■祖父母の介護と銀行マンの経験が活きている
―子どもの頃の祖父母の介護の経験が原点とか
宗野:実家では三世代で生活していました。祖母が先にパーキンソン病になり、骨折してからは寝たきりになってしまい、要介護で5の状態になりました。祖父も認知症が進んできて、検査をすると脳梗塞を発症していて、最終的には祖父も寝たきりになって、要介護4になりました。それが、僕が小学校2年生ぐらいの時から、高校生の頃までに起きたことです。その間、僕も介護の手伝いをしていました。
ただ、介護制度も整備されてきた頃で、介護職の方との出会いもよく、共働きの両親も仕事を辞めずにすみました。
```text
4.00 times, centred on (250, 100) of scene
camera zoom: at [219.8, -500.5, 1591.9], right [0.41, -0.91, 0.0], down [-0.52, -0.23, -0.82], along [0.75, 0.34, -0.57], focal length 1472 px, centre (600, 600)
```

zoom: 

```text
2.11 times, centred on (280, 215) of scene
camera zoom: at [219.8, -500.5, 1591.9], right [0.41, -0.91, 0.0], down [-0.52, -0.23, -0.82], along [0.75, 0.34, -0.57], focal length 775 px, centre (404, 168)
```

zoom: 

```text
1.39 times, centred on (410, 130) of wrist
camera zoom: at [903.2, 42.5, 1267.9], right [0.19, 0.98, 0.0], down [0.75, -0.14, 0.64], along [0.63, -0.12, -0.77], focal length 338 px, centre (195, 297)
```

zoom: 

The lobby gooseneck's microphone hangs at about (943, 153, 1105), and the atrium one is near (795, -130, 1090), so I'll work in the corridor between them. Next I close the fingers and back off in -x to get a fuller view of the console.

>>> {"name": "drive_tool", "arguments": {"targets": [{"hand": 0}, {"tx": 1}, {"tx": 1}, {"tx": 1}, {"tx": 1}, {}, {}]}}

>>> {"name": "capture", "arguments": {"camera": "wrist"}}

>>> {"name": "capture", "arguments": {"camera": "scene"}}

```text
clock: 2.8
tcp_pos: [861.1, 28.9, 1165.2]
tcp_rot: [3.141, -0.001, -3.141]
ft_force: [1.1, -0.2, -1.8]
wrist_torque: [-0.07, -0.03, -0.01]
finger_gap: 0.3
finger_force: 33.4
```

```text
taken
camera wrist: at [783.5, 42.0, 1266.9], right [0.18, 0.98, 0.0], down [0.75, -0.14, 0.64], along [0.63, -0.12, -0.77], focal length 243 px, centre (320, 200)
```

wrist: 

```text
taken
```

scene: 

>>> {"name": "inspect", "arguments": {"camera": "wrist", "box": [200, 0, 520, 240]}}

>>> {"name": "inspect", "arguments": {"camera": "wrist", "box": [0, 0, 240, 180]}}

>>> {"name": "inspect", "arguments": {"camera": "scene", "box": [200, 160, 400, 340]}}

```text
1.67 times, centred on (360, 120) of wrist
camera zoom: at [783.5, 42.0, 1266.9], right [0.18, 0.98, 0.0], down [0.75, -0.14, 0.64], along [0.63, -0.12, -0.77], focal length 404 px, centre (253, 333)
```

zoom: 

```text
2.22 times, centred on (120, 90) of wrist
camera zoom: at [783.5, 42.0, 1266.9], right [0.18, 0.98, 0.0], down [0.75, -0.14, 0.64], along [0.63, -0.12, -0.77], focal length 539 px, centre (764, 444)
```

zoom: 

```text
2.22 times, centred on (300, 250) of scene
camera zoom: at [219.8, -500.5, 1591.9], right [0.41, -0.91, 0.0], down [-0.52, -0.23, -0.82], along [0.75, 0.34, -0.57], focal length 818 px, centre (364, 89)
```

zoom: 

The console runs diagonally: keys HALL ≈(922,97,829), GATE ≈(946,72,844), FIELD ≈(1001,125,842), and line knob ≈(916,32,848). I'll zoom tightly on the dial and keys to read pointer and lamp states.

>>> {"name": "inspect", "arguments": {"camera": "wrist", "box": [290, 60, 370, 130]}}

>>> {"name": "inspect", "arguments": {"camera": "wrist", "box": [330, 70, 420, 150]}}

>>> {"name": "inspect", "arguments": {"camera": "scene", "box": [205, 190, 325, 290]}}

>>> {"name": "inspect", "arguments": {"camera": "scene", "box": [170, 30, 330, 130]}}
その時に、自分の人生の中で、自己責任だけではどうしようもないことが起きるのだということを強く感じました。それが原点です。
―大学を卒業されてから銀行マンになられましたね
宗野:就職をしようと思ったときに、新聞社に入るか、銀行に入るか迷いました。新聞社に入ることは、大学で勉強したことの延長線上でしたが、一方で、銀行の方はこれまで勉強もあまりしてこなかった経済や経営の分野で、まったく未経験でした。そう思ったときに、銀行へ進めば自分が何か変われるかなと思ったのです。
今振り返ると、政治家として銀行マンの経験が二つ活きていて、一つは地域の方との距離の詰めかたです。中小企業の方や地域の方と対話することは、政治の仕事とまったく一緒なので、皆さんの声をまず聞いて、ニーズを伺って、その上で自分が何をできるかを探る作業、その基本の姿勢がすごく活きています。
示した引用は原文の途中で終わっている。